Whether this will continue for the remainder of the season is anybody's guess, but we might be on the cusp of witnessing an upward trajectory in Jenkins' career.

Equally important is that the front-seven has finally asserted itself. Yesterday it did so to the tune of three sacks, four hits on Carson Palmer, and four tackles for losses. This on the heels of seven sacks, eleven hits on Michael Vick, and eight tackles for losses against Philadelphia; and one sack, five hits on Matt Ryan, and four tackles for losses against Atlanta.

Signs of improvement, indeed.

After starting 0-4, it would have been a lost cause for most other teams. But Drew Brees and the Saints aren't a team that convention can quickly shoehorn into futility, and the 5-1 stretch has both provided some hope and illuminated the Saints' talent and resolve. 

They’ve rattled off winning streaks—consistently—during the past three seasons, and it’s happening again now. Will they sustain it? 

While the pundits discount the Saints’ chances and focus on how difficult their upcoming schedule is—and sure, it is—they all miss the larger point that it’s the Saints who are now presenting the difficult matchups.  

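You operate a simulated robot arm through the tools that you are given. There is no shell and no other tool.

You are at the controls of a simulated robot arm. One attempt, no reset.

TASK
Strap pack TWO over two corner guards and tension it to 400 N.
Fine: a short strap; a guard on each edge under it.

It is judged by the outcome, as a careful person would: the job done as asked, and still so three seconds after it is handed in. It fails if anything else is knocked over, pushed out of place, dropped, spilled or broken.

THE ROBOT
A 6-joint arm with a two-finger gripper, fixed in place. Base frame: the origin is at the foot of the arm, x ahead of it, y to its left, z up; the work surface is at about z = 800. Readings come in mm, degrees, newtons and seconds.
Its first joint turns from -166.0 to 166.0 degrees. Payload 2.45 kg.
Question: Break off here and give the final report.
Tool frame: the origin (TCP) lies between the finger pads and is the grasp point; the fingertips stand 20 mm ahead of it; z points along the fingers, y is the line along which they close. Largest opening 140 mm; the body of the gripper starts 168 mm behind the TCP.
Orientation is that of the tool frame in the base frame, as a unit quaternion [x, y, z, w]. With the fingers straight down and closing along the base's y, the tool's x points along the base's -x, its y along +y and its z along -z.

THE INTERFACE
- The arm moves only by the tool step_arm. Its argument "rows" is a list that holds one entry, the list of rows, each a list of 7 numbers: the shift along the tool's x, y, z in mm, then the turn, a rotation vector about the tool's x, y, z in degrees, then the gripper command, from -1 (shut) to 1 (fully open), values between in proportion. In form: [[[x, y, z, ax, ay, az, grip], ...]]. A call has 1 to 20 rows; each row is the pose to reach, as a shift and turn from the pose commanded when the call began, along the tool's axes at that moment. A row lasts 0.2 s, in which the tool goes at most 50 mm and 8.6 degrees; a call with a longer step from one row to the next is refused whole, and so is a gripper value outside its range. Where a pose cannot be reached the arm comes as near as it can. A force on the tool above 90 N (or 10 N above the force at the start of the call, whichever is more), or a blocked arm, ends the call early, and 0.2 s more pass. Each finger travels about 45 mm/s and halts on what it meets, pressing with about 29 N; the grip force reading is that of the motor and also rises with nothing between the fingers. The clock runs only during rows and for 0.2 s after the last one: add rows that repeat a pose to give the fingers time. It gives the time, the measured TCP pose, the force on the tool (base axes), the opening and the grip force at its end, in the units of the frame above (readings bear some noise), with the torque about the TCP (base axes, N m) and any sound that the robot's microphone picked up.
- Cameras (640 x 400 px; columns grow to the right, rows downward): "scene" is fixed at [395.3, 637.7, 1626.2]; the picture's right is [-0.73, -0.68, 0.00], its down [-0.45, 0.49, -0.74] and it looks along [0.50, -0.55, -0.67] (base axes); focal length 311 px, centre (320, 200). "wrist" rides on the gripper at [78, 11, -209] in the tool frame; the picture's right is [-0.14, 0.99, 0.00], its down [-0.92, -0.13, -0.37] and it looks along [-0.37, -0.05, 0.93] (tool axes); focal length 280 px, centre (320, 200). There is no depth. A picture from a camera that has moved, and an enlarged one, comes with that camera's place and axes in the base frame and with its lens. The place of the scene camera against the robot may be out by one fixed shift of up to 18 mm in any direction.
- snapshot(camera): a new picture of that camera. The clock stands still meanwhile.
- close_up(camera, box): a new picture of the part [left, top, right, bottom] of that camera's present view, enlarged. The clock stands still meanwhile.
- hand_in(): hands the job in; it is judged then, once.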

We’ve all paid close attention to the Saints' recent winning trends. Do you really think the Saints, right now, are anything less than confident that they’re winning the next game on the schedule? 

Maybe that’s what it will take to really set this fucker ablaze and put the league on notice: exacting some much-needed revenge on the grating 49ers, the NFC’s self-appointed, tough-guy contender. 

If the Saints really are going to kick down that door, if we’re really going all storybook with it this year, then a statement win against San Francisco is next on the docket.

It’s an imperative.


  1. In an apparent bout with mental masochism I read Mike Sando's MVP watch on espn.com every week (that masochism affliction would apply to reading any of the mindless dreck spewed forth weekly by every NFL "sportswriter" every week). Drew has yet to be included in his TOP TEN! For reference, last week was 1. Peyton (let's be honest if he shows up half these hacks give him the fucking award anyway so no shocker here), 2. Rodgers, 3. Brady, 4. AP, 5. Matty Douche (full disclosure: if this overrated fucktwit wins an MVP before Drew I'm going to find out where he lives and take a dump on his head), 6. JJ Watt, 7. Marshawn Lynch, 8. Andrew Luck (please), 9. Josh Freeman (just puked in my mouth), 10. Arian Foster..........If this so-called writer doesn't acknowledge what Drew is doing without his motherfucking coach and the worst defense in the history of the game of football he either a) doesn't understand the concept of value, or b) witnessed his sister raped by Drew Brees.

  2. At this point Brees could break every NFL passing record, win 3 more Super Bowls, solve cancer, negotiate lasting peace in the Middle East, and still come up short in the MVP vote.

    Marshawn Lynch? Pffffffffffffffff.